## Begin
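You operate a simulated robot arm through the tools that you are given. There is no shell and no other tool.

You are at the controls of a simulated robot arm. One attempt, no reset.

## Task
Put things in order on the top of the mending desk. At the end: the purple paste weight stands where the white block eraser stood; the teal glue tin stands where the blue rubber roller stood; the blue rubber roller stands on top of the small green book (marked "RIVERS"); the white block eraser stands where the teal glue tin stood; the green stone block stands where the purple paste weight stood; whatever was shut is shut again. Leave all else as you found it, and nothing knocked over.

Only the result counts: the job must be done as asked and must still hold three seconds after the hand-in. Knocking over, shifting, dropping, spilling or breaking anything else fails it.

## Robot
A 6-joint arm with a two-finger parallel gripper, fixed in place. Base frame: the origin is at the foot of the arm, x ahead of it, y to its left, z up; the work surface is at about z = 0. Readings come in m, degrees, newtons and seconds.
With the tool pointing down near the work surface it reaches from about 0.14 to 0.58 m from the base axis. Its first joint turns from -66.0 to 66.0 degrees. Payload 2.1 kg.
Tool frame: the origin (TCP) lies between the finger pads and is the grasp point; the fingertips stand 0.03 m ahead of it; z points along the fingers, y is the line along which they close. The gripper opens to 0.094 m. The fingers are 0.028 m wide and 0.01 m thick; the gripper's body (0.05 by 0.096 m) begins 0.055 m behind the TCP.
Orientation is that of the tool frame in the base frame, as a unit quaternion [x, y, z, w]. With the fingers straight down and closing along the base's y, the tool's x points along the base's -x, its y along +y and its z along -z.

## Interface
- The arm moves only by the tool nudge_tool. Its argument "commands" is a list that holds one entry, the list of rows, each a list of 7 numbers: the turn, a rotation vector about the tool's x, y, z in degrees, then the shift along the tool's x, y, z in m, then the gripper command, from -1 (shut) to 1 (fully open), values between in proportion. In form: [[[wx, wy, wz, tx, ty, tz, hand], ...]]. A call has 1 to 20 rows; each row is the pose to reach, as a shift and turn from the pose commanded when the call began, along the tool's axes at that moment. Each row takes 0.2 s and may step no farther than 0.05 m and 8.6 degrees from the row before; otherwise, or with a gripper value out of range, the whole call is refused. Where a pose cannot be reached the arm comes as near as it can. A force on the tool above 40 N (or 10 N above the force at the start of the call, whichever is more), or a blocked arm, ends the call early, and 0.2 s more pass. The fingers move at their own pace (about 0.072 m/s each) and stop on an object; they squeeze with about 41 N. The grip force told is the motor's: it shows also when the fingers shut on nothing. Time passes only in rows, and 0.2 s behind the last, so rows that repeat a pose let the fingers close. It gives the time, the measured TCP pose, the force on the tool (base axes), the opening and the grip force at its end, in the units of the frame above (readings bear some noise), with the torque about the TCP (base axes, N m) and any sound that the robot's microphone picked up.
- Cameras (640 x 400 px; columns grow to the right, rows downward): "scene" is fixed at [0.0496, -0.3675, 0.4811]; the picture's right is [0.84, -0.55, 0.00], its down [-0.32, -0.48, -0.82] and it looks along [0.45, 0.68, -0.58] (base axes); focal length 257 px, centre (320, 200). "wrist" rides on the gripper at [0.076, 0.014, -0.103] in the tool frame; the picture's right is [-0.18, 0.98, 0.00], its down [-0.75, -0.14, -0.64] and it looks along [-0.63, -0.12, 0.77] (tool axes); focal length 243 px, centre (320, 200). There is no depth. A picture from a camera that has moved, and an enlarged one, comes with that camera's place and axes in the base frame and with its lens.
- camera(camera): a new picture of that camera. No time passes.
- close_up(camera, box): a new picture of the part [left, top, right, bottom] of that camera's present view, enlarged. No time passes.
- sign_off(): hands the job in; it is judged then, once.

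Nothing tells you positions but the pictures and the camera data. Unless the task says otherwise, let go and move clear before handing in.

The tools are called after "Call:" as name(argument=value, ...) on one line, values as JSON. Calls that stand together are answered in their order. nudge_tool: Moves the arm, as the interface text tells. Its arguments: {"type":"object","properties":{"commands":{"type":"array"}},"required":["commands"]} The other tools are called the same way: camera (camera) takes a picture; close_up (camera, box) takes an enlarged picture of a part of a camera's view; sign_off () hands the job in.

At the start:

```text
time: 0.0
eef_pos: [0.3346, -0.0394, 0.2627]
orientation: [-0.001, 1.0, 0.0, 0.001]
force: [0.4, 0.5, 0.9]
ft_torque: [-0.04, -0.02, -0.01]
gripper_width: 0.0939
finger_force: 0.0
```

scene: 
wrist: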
## End
Complete the following →
A – Locate "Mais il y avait" and "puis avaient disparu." in the document excerpt, and write out these words with everything between them.
B – How does the document excerpt go on? Write the next part.

Document excerpt →
## Begin
L’île la plus septentrionale du monde n’est pas la première à être effacée de la carte


En 2021, une expédition au large de la côte glacée du nord du Groenland a repéré ce qui semblait être une île jusque-là inexplorée. C’était petit et graveleux, et il a été déclaré candidat au titre de masse terrestre la plus septentrionale connue au monde. Les découvreurs l’ont nommée Qeqertaq Avannarleq – groenlandais pour « l’île la plus septentrionale ».

Mais il y avait un mystère dans la région. Juste au nord du cap Morris Jesup, plusieurs autres petites îles avaient été découvertes au fil des décennies, puis avaient disparu.

Certains scientifiques ont émis l’hypothèse qu’il s’agissait de bancs rocheux qui avaient été poussés par la glace de mer.

Mais lorsqu’une équipe d’arpenteurs suisses et danois a voyagé vers le nord pour enquêter sur ce phénomène des «îles fantômes», ils ont découvert tout autre chose. Ils ont annoncé leurs découvertes en septembre 2022 : ces îles insaisissables sont en fait de grands icebergs échoués au fond de la mer. Ils provenaient probablement d’un glacier voisin, où d’autres icebergs nouvellement vêlés, recouverts de gravier provenant de glissements de terrain, étaient prêts à flotter.
## End
Outputs →
A –
Mais il y avait un mystère dans la région. Juste au nord du cap Morris Jesup, plusieurs autres petites îles avaient été découvertes au fil des décennies, puis avaient disparu.

B –
Ce n’était pas le premier acte de disparition de ce genre dans l’Extrême-Arctique, ni le premier besoin d’effacer des terres de la carte. Il y a près d’un siècle, une expédition aéroportée innovante a redessiné les cartes de vastes étendues de la mer de Barents.

La vue depuis un zeppelin en 1931

L’expédition de 1931 est née du plan du magnat américain des journaux William Randolph Hearst pour un coup publicitaire spectaculaire.

Hearst a proposé que le Graf Zeppelin, alors le plus grand dirigeable du monde, vole vers le pôle Nord pour une rencontre avec un sous-marin qui voyagerait sous la glace. Cela s’est heurté à des difficultés pratiques et Hearst a abandonné le plan, mais l’idée d’utiliser le Graf Zeppelin pour mener des enquêtes géographiques et scientifiques dans l’Extrême-Arctique a été reprise par un comité scientifique polaire international.

L’expédition aéroportée qu’ils ont conçue utiliserait des technologies pionnières et ferait d’importantes découvertes géographiques, météorologiques et magnétiques dans l’Arctique, notamment en remappant une grande partie de la mer de Barents.

L’expédition était connue sous le nom de Polarfahrt – « voyage polaire » en allemand. Malgré les tensions internationales de l’époque, le zeppelin transportait une équipe de scientifiques et d’explorateurs allemands, soviétiques et américains.

Parmi eux se trouvaient Lincoln Ellsworth, un riche explorateur américain et expérimenté de l’Arctique qui écrira le premier récit scientifique du Polarfahrt et de ses découvertes géographiques. Deux scientifiques soviétiques importants ont également participé : le brillant météorologue Pavel Molchanov et le scientifique en chef de l’expédition, Rudolf Samoylovich, qui a effectué des mesures magnétiques. En charge des opérations météorologiques était Ludwig Weickmann, directeur de l’Institut géophysique de l’Université de Leipzig.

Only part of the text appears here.